I ended up speaking with my CEO. Our CFO has contacts with a credit union and arranged for me to speak to the Branch Manager there. She sounded encouraging saying that lending to overseas visitors is something that they have done before. It’s likely that this means we will part company with BofA so we can bank with the credit union but I’m sure that neither BofA or I will be shedding any tears over that. We have our fingers crossed that we can work this through.
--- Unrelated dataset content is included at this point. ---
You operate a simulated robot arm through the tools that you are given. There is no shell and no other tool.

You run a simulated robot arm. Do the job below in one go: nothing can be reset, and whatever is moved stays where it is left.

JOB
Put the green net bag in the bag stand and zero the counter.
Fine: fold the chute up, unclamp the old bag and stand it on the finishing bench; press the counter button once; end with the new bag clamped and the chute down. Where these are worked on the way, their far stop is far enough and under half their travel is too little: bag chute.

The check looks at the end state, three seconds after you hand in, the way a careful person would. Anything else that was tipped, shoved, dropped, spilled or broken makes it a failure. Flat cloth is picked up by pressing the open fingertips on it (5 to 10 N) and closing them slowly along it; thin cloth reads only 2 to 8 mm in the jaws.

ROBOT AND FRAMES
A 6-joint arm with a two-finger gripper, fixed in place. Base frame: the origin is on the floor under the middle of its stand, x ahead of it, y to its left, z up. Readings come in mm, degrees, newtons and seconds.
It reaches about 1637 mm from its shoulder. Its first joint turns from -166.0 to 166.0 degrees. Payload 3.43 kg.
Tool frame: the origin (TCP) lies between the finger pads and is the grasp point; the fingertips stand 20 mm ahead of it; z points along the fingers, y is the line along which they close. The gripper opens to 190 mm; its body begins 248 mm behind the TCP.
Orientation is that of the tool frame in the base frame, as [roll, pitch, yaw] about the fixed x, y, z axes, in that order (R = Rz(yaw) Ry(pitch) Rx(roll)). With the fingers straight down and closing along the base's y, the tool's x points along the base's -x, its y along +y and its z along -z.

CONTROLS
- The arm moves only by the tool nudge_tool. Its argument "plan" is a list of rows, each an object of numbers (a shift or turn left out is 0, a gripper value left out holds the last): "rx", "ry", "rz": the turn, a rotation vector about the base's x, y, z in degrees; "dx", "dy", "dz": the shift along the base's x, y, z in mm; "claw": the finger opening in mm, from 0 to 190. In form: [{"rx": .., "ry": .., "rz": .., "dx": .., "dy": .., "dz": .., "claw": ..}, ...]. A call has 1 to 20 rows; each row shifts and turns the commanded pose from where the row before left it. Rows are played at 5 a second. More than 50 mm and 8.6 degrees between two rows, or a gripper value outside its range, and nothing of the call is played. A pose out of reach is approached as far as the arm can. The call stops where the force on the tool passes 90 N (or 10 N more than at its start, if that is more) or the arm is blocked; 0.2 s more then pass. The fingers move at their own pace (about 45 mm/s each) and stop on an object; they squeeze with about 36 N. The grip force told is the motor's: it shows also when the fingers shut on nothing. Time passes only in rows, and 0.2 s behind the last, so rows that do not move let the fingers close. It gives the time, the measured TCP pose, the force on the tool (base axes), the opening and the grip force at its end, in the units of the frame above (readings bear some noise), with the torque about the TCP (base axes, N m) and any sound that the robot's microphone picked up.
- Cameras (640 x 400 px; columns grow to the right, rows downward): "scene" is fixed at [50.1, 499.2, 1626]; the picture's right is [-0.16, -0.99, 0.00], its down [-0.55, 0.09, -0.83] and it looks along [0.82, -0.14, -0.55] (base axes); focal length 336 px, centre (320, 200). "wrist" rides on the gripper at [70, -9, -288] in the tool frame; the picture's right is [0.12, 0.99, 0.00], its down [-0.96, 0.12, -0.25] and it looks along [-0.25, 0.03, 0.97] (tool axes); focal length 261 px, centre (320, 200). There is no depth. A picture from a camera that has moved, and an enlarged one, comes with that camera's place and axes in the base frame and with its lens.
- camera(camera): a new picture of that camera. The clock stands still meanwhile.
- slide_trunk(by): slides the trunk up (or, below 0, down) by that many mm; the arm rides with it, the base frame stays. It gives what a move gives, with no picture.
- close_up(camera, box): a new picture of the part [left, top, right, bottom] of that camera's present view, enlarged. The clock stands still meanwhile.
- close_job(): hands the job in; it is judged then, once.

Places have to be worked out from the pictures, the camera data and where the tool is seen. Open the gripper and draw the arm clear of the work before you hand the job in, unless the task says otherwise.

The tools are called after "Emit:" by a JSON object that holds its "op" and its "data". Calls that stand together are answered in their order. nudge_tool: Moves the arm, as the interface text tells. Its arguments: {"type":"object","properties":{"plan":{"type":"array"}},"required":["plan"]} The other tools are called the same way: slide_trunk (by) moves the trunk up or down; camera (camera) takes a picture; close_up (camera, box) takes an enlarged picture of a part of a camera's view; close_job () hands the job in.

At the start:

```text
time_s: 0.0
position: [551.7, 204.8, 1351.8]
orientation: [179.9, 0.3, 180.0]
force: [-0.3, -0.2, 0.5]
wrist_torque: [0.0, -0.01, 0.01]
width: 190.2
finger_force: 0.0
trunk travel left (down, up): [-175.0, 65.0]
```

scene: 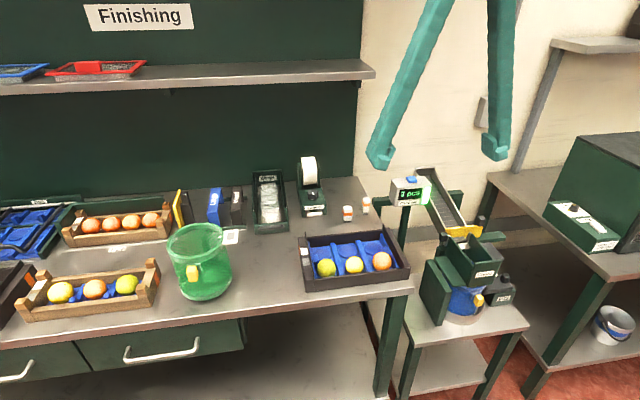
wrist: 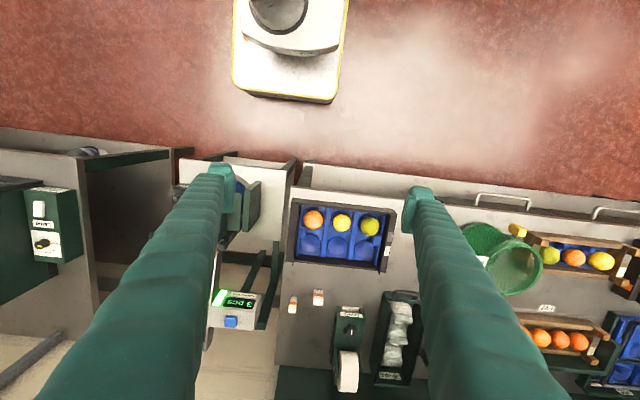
It seems that it’s not just us who are having financial difficulties. The school keeps sending begging letters to the parents for donations of $25 to $40 per child for art material or reading material or to be able to pay for someone to come and read the children stories. The financing of schools is a big topic and Californian schools are not well funded which is why they keep tapping the parents for cash. The problem we have is that the PTA stated that the membership fee ( which equates to $100 per child per family ) is to assist the school for funding certain projects. One such project is called Art In Action where the children get to learn about different art forms. According to the PTA accounts, $8000 has been spent on this project. However, at least in Rachel’s class, the volunteer parents are teaching the lesson. For free. This week, it was Sam’s turn to teach the lesson. She had to explain about cave paintings in Lascaux and discuss the techniques being used. Excuse me ? Sam is well-versed in a multitude of skills but I don’t remember going to her graduation ceremony at Art college. The teacher was sat at the back of the class. How is it possible to spend $8000 if you get someone to teach for free ? I don’t believe that they spent $8000 on wax crayons.
This weekend, it hit home about how far we are from the UK. My best friend got married and we weren’t able to attend. So, a big congratulations to Neil and Carron. We managed to speak with them the day before and the day after and it all went well. We’re just waiting for the pictures of the day.